Back and forth. Back and forth.
One day I want time to move. Just speed up and move so that all the things I want... will happen. I see a big muddy hole out the window. That's my basement. Meanwhile, cold rain blows and I know there isn't any work happening on it today. My dreams to once again live in my own home hang in the balance. I just want time to hurry up... spring to come and to finally put my daughter to sleep in her own room.
Then, I don't want time to move. My baby is already 14 months of and I really thought babies didn't grow this fast. They do. She brings me what I ask for and and laughs and plays and doesn't need all the milk she did and I just want to cry when she wiggles out of my arms and runs away.
I want to cry, "Baby, come back! Back to laying in a tiny ball against my chest with the sweet smell of newborn drifting to my nose. Come back!"
And Josh and I. I love him more everyday. Looking back, I was such a child when I married him at 18 years old, but when asked if I would do it again through all the struggle of being so young, "Yes, a million times, yes." Has it really been pushing three and a half years, though? Time, PLEASE slow down!
We all know it won't. Since Adam and Eve, people have prayed for time to speed up. The wife longing for her husband away at war. The child aching to be a grown up. The mother in the eighth month of pregnancy. And then they have prayed for time to slow. The elderly watching their grandchildren play at their feet. The cancer patient. The college student studying for exams.
Push and pull, back and forth. Yet, it moves all the same. Second by second, minute by minute.... year by year. I'm learning that God, in His mercy, is gracious. I learn to accept that the days gone by are days gone by and that my chance to treasure them has come and gone as my head lies on my pillow. The past is unchangeable and the future is untouchable. Ah, but the present, there is something we can do about that.

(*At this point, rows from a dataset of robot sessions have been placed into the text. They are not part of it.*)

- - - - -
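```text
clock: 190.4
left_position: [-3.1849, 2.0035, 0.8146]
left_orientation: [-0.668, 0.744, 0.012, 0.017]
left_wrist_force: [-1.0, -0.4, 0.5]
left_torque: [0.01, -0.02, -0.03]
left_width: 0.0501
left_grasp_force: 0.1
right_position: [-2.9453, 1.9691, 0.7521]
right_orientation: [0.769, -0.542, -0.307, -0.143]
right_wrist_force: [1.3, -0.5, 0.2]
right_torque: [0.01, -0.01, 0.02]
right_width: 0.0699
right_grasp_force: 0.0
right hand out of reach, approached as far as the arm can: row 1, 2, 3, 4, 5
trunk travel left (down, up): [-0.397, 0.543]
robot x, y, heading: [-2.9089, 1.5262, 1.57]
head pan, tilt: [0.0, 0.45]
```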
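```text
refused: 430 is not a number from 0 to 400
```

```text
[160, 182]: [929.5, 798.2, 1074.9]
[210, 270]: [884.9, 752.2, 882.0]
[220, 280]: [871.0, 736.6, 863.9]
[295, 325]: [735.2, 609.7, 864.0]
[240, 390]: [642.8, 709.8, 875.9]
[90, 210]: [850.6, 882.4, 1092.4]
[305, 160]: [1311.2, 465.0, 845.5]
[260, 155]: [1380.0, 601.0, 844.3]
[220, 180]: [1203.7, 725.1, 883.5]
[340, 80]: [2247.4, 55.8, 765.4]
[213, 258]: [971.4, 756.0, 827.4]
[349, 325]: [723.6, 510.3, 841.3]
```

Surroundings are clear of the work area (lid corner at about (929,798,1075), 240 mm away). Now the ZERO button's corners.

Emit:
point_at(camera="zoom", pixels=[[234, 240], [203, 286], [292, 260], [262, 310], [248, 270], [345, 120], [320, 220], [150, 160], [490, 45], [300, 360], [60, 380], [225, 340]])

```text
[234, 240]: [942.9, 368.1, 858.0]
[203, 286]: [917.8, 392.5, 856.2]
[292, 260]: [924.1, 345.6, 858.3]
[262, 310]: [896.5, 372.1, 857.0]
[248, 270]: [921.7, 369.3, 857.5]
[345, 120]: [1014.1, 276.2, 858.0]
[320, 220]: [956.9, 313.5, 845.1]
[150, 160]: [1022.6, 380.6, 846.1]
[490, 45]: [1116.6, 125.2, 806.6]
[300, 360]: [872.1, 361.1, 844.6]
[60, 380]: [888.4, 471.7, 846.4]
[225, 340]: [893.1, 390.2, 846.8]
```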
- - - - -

Let not the past become our regret, nor the future our fear, but the present our priority. If we can't find joy right here, we will likely not find joy somewhere out there.
Let the hole fill with mud and let little Miss grow day by day. I'm learning to be undaunted by it. When the day is over I pray I say, "I didn't miss a moment. I was all there and present to witness each miracle." Moments, be they sweet or bitter. Soon, "time" as we know it will be nothing, but for now I'm resting in the omnipresent hand of God.